The New Year can bring renewed hope that things could get better, as well as a new commitment to make it so, church leaders in the area say.
Van Odom, a lay Eucharistic visitor to Grace Episcopal Church, said he plans continued community action, even as the church seeks a new rector.
For example, Grace continues to prepare and deliver meals to 35 elderly and confined people every Wednesday and Friday, Odom said.
“We have a lot of outreach activities. We just made a big Christmas deal in our church, giving out toys to children and meals to families,” he said. “We had a thing called Jingle Jam, invited people to our church, played a play.”
He said he hoped a new rector would come in early 2022. Reverend Bob Wickizer retired in June after spending 11 years at Grace.

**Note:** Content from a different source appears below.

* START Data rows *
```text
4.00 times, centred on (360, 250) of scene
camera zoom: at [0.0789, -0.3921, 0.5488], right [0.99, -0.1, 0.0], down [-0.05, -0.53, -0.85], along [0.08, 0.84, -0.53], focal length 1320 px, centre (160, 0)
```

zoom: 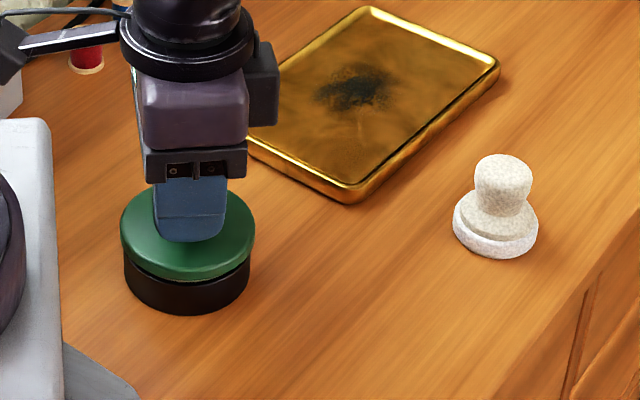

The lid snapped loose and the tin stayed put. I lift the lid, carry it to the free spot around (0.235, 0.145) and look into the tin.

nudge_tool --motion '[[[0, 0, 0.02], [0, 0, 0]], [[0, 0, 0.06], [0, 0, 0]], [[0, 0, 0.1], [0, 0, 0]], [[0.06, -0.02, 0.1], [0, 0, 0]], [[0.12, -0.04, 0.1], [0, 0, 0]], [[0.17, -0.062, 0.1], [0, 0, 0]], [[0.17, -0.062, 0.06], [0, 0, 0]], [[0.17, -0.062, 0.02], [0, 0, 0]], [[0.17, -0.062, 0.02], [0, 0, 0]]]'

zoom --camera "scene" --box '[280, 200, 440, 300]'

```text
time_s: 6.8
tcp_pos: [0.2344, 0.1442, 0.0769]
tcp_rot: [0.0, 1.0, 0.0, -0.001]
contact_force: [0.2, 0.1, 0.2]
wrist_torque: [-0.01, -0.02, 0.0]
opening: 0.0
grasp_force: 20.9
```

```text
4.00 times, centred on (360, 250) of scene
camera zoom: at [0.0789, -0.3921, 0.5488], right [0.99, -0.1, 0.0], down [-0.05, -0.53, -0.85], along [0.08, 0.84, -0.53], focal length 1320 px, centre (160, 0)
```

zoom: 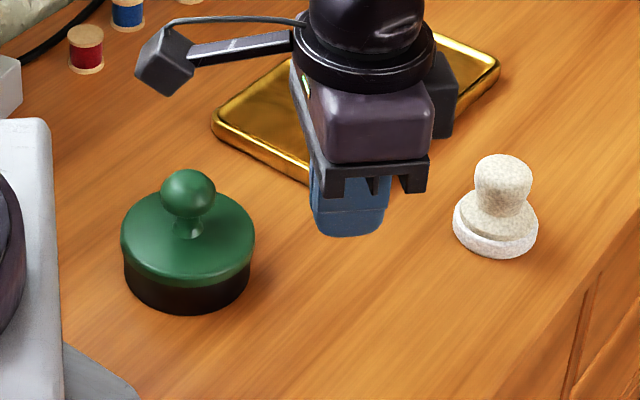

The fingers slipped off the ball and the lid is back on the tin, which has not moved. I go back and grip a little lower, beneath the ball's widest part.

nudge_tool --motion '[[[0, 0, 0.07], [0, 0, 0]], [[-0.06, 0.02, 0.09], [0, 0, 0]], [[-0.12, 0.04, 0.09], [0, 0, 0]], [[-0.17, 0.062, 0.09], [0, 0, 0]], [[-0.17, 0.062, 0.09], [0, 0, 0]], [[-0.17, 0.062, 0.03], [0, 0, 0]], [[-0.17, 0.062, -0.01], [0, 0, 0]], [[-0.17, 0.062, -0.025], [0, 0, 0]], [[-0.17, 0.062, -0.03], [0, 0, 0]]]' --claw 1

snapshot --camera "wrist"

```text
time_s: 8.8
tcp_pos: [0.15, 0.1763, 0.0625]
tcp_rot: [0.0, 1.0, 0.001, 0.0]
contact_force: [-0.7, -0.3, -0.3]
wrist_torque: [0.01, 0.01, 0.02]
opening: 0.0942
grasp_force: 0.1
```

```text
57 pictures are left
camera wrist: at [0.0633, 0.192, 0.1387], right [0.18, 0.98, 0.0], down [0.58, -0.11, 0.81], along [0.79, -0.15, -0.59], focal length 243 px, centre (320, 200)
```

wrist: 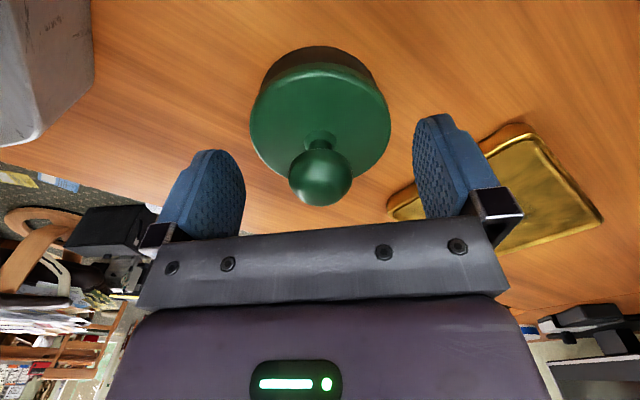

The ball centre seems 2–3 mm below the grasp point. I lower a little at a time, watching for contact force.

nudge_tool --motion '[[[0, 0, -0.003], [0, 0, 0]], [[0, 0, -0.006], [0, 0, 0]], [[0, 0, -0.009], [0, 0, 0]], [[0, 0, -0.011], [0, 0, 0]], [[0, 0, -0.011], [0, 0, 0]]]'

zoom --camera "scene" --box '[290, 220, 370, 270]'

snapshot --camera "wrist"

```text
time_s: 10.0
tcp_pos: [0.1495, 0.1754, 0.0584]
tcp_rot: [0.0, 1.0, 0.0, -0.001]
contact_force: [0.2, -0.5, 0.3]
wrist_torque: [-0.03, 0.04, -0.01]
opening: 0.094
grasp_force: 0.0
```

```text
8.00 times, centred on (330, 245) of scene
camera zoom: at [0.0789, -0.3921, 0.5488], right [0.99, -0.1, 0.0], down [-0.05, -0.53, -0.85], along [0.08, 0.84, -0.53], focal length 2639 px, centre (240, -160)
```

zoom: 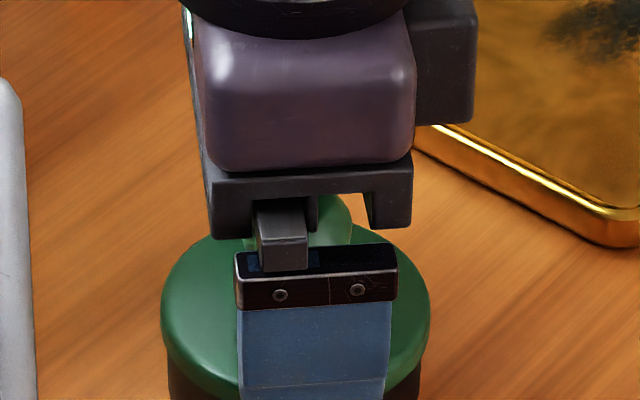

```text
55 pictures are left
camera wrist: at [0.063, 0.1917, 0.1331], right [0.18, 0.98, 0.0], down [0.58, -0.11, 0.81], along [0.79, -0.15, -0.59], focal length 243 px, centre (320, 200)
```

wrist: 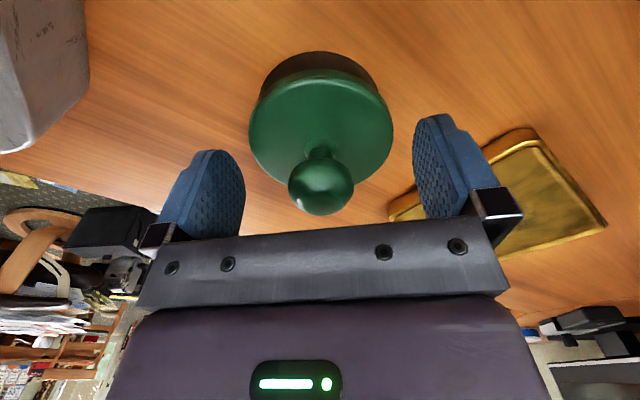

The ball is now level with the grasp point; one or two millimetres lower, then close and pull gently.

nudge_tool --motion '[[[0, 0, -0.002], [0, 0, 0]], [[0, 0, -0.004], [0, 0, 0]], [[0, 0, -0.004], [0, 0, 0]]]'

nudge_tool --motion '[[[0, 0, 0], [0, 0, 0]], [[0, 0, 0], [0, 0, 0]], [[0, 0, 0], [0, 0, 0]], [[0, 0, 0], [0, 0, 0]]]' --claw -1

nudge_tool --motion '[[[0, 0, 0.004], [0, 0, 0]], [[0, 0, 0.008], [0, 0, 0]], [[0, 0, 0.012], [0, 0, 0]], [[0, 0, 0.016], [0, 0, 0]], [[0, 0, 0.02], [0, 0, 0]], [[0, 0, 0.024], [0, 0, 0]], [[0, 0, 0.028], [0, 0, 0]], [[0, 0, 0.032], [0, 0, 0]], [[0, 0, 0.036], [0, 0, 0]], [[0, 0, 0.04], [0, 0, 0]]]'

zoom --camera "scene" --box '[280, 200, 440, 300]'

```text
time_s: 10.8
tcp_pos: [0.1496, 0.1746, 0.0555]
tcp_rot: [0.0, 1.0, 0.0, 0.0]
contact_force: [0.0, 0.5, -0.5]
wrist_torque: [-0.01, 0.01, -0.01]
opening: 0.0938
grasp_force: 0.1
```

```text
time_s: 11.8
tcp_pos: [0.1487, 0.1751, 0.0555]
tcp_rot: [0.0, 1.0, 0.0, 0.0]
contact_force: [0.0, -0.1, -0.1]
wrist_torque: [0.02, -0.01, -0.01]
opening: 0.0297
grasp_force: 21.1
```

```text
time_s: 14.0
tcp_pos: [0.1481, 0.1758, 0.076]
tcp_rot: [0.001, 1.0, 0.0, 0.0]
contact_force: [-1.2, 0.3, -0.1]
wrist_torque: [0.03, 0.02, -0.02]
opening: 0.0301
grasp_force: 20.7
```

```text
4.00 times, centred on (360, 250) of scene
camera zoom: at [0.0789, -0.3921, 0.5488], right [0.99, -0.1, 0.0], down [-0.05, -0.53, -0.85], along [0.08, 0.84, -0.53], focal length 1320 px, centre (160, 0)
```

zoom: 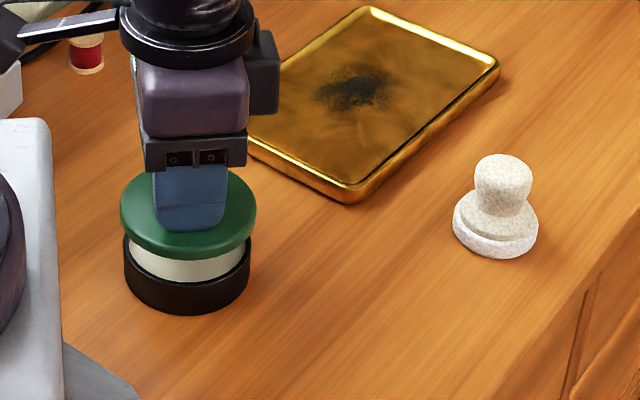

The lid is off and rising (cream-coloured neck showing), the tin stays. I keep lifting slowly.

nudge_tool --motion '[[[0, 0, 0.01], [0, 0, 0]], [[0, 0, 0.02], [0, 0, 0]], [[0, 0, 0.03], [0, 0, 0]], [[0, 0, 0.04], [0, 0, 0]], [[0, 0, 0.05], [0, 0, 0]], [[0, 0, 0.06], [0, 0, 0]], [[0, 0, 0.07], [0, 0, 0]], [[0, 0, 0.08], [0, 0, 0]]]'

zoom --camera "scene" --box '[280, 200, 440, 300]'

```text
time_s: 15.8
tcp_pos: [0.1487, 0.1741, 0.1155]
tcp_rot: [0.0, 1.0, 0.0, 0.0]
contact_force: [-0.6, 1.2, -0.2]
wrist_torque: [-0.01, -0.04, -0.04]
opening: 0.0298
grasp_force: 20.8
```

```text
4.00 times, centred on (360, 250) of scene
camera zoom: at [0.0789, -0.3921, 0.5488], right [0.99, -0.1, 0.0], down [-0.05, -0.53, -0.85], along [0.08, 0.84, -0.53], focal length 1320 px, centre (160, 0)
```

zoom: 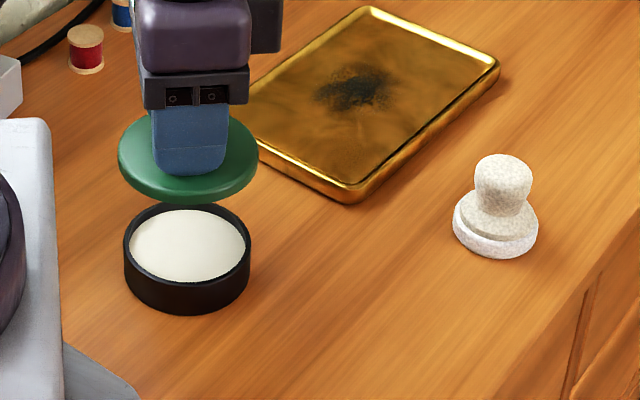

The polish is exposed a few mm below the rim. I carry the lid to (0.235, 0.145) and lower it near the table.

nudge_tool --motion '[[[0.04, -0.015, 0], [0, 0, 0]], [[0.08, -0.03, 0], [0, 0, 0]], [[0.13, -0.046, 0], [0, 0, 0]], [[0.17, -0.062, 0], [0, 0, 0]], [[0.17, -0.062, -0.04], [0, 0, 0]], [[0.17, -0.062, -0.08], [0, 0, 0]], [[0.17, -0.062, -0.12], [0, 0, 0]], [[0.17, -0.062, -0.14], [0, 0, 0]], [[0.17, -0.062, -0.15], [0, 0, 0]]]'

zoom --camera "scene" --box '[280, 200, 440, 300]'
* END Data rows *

“It’ll probably be someone part-time at the start,” Odom said. “I hope to put this in place and then start to get active in the community and do more outreach things.”
Debra Rose, head of fine arts ministries at the First Assembly of God in Muskogee, said she envisions “a year of turnaround.”
“Hopefully this will bring an improvement, especially with COVID, that we don’t have to deal with it as much,” Rose said. “With the new pills, Pfizer has released pills, so hopefully that will slow that down and improve the rate of death and disease.”
She said she also hopes to see less political divisions.
“We have to see the positive coming,” she said. “I think we always need to have hope and we always need to project hope. If you get stuck on the negative, it’s going to destroy you as a person.”
Rose said Muskogee’s first assembly did “remarkably well” throughout the pandemic.
“We have had our battles – the people who are dead and the people who are sick,” she said. “But it looks like the church is coming back with services and people aren’t afraid anymore. It seems like it has calmed down. We got better. I just think it will be the same as next year. . That it will continue. “
Reverend Rodger Cutler, pastor of St. Mark’s Baptist Church, said the New Year “gives us new hope for greater possibilities.”
“Even with Omicron here, our hope is that next year will be even better than 2021,” Cutler said, referring to the Omicron variant of the coronavirus that causes COVID-19.
The Omicron variant spreads more easily than the original strain, according to the Centers for Disease Control and Prevention.
“2021 has been a challenge for many, but we have overcome those challenges, and we just look forward to the possibilities of a new year,” he said. “The New Year brings hope because of the unfavorable year we have had. After the storm comes the dawn, so we look forward to the dawn of the New Year.”